(JTA) — Bedouin in the Negev Desert are to hold their first-ever municipal election, Israel’s interior minister announced.
Aryeh Deri said the Neve Midbar and al-Kasom regional councils will hold an election on Nov. 29, Haaretz reported.
The regional councils, which include 11 villages, resulted from the split of the Abu Basma Regional Council in 2012. That council, established in 2004, was the first Bedouin municipal council in the Negev and was appointed rather than elected.
“This is an important decision despite the fact that it is belated,” Salama Abu Kaf, a member of the local committee of Umm Batin, a village in the al-Kasom Regional Council, told Haaretz last week. “I hope that it will actually be implemented, not as in previous instances when they made sure to cancel it by various means.”
Abu Basma was scheduled to hold an election in December 2012, but in October of that year, then-Interior Minister Eli Yishai split the regional council in half, thereby postponing the election. By Israeli law, all new councils have appointed, not elected, heads for a four-year term with the possibility of a one-term extension.

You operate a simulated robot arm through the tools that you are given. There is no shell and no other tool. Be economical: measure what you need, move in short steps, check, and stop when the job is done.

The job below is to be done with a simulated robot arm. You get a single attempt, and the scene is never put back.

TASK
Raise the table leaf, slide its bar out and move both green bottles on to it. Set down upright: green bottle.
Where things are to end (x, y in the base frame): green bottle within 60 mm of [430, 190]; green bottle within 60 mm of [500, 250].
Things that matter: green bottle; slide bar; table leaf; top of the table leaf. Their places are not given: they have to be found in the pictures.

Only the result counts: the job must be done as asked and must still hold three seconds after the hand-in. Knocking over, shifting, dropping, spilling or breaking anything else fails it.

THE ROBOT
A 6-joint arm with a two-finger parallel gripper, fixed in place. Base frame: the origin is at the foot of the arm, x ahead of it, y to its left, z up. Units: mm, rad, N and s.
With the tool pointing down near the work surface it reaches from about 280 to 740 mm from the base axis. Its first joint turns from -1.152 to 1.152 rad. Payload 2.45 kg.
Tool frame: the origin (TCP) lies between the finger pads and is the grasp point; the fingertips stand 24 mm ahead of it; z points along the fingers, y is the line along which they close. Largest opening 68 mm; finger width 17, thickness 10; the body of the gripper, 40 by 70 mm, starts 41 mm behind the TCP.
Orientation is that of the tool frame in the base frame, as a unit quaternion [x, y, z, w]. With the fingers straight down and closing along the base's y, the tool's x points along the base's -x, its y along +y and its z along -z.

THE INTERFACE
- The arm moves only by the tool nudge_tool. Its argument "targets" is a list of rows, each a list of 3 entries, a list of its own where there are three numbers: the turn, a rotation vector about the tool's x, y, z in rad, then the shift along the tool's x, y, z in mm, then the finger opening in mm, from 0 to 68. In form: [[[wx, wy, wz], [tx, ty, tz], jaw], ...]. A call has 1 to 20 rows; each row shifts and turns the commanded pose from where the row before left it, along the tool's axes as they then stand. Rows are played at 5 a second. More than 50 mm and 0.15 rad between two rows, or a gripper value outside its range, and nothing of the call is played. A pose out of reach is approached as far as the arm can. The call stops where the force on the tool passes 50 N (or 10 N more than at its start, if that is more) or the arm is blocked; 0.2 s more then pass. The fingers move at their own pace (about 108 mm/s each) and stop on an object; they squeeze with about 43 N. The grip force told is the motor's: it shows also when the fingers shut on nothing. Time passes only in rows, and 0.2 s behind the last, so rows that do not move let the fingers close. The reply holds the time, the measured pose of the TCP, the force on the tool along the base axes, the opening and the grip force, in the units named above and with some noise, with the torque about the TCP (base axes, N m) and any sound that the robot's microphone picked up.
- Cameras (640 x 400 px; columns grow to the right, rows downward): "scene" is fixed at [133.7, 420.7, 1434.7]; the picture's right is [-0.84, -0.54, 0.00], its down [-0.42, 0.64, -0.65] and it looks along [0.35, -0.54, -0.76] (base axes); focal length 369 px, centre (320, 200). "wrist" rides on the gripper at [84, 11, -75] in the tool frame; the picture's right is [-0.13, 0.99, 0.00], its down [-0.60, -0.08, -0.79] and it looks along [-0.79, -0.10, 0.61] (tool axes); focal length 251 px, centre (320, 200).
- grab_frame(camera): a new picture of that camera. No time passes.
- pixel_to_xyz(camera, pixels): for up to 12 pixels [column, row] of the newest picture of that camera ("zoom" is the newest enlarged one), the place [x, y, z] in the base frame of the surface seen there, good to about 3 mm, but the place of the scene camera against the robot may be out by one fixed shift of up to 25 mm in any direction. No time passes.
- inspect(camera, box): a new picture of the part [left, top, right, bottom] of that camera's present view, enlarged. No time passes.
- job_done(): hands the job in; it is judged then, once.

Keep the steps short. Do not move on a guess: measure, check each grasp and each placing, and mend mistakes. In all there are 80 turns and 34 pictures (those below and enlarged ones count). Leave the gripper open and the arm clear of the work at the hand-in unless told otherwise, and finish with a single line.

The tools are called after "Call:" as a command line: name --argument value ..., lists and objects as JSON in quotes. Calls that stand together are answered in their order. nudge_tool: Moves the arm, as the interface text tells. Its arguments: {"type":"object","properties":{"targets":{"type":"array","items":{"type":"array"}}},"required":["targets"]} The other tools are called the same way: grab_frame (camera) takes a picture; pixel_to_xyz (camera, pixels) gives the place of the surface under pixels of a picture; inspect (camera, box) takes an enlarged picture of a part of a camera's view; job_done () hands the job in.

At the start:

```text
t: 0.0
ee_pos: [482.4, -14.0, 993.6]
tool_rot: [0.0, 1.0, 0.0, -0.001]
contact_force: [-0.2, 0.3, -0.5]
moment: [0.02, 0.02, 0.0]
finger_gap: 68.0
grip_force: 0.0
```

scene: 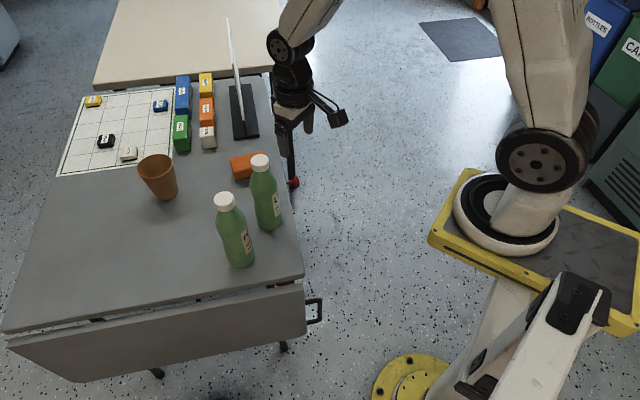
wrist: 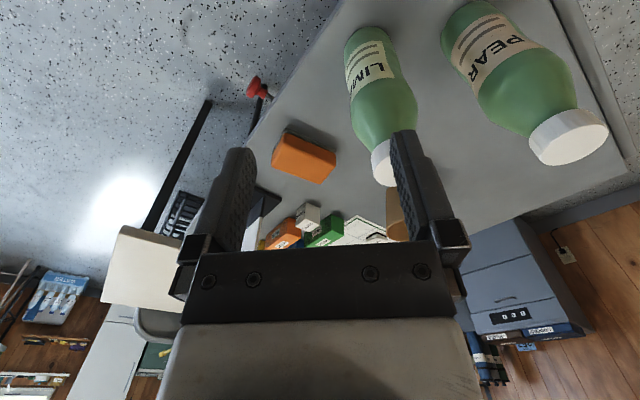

Bedouin in all but the largest villages supported the postponement, not wanting to be governed by their more numerous neighbors. Members of unrecognized villages and NGOs opposed the delay of democratic elections, according to the 2015 book “Israel’s Invisible Negev Bedouin” by University of Haifa scholars.
Israel has had a fraught relationship with its Bedouin population since the state was founded. Some 224,000 Bedouin lived in the Negev in 2014, a quarter in unrecognized villages, according to Israel’s Central Bureau of Statistics. They are among the most socioeconomically marginalized communities in the country.